Ethnic Brethren, Religious Others
Another important void in Armenian history textbooks is the flagrant absence of non-Gregorian Armenians, with some notable exceptions. Catholic Armenians, for instance, were mentioned in exceptional cases (their exile from Constantinople or when tackling the Mkhitarist Congregation) but not as a community. The Armenian Catholic cultural and educational activities in late medieval period (15-17th centuries and later), Armenian Catholic principalities in northwest Iran are completely out of the scope of history.
Soviet Armenian historiography to some extent researched a unique Armenian state formation of the Maku/Artaz principality, which existed in the 13th to mid-14th century on the territory of current Iran, whose rulers were mostly Catholic. The convent of Tzortzor in the principality became a uniquely important center of education and scholarship, where European medieval authors were translated into Armenian. This history is, to some extent, covered by traditional Armenian academic history, but that research is not integrated into history textbooks.
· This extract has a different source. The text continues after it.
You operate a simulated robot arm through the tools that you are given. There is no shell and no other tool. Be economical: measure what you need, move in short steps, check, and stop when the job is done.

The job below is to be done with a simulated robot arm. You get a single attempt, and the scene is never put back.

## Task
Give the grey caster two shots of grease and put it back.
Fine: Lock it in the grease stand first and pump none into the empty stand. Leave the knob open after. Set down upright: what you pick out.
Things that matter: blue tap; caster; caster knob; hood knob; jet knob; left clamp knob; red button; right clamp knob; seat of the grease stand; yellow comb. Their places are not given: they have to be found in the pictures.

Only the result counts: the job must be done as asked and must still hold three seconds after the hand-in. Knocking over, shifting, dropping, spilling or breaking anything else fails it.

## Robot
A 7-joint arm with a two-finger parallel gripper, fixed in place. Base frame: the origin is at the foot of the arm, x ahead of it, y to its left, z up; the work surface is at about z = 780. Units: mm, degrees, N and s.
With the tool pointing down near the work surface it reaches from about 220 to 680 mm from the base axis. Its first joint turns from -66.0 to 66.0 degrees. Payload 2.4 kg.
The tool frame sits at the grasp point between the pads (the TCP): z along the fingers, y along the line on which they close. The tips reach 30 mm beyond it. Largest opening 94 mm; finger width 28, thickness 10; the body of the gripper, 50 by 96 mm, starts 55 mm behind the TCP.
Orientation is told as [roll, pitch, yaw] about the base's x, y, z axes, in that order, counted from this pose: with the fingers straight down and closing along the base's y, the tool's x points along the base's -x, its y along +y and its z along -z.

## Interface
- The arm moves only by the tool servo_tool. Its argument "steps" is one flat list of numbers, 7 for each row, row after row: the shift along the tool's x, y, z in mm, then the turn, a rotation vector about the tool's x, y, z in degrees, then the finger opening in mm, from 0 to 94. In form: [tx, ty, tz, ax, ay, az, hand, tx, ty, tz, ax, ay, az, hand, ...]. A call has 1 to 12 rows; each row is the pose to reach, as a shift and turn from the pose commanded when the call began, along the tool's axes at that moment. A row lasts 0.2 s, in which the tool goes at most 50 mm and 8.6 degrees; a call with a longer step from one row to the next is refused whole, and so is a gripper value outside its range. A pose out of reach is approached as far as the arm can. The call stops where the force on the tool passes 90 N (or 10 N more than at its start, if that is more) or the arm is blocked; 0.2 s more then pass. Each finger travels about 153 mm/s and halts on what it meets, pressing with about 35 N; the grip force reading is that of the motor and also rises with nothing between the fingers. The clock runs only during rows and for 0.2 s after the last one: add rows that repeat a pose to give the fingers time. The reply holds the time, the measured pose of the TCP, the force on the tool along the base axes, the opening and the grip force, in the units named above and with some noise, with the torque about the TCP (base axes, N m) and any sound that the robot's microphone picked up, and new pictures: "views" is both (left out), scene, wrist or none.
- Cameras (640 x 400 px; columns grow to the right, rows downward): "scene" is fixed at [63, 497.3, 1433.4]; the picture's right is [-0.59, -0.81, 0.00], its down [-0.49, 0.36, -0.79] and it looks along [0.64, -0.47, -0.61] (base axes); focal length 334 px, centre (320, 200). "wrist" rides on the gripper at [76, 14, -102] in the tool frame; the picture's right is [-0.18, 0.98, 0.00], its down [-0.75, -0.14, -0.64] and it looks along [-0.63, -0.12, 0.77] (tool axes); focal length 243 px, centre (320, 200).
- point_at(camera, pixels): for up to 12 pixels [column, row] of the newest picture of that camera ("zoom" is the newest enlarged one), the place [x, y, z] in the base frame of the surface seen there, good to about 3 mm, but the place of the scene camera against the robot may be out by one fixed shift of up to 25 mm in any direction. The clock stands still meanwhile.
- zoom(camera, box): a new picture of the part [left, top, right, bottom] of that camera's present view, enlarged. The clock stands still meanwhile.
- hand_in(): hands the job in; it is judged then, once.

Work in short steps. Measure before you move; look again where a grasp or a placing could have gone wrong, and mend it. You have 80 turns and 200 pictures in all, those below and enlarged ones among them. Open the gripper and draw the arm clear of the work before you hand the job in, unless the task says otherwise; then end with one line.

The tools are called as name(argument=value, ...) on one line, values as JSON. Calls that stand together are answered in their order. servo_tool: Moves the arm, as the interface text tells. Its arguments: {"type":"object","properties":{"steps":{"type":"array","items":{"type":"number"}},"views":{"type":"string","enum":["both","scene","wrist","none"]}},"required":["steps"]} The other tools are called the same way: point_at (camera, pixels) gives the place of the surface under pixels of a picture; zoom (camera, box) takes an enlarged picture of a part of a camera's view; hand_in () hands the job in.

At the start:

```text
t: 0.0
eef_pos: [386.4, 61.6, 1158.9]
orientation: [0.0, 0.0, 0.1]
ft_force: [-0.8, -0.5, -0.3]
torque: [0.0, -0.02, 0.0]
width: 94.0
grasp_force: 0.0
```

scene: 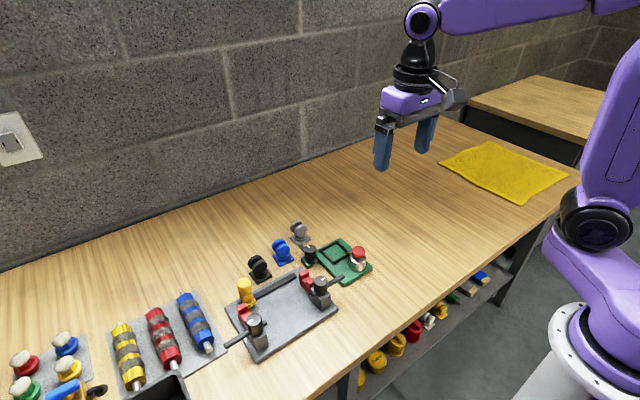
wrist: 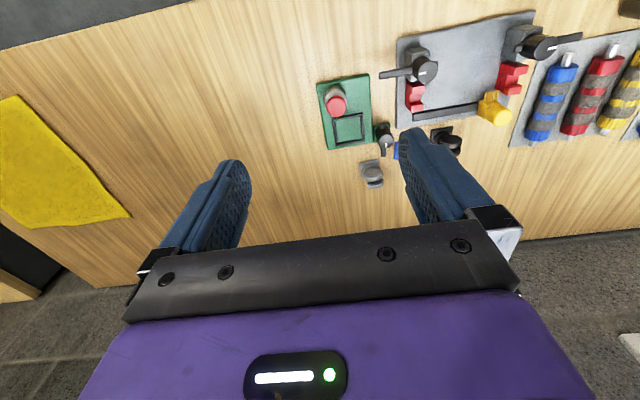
This is similar to the Protestant Armenian community in the Ottoman Empire and Muslim Armenians (Hamshentsi and others).
By covering those gaps in history, it would be easier and more acceptable to create an environment of religious tolerance in today’s Armenia and provide a chance for Armenians of all religious backgrounds to show national solidarity.
This kind of “tight-lipped” religious segregation discourse seems quite pre-modern and dominated by the Armenian Apostolic Church, which undeniably enjoys a solid and even more solidifying influence in society and the education system.
To summarize, modern Armenian history textbooks still have important gaps in their narratives, mainly due to a legacy from the Soviet, and pre-Soviet pasts as well as current internal and external political situations. The Armenian state needs to pay more attention to textbook production and support efforts aimed at detaching historical narratives from old ecclesiastic and colonized patterns.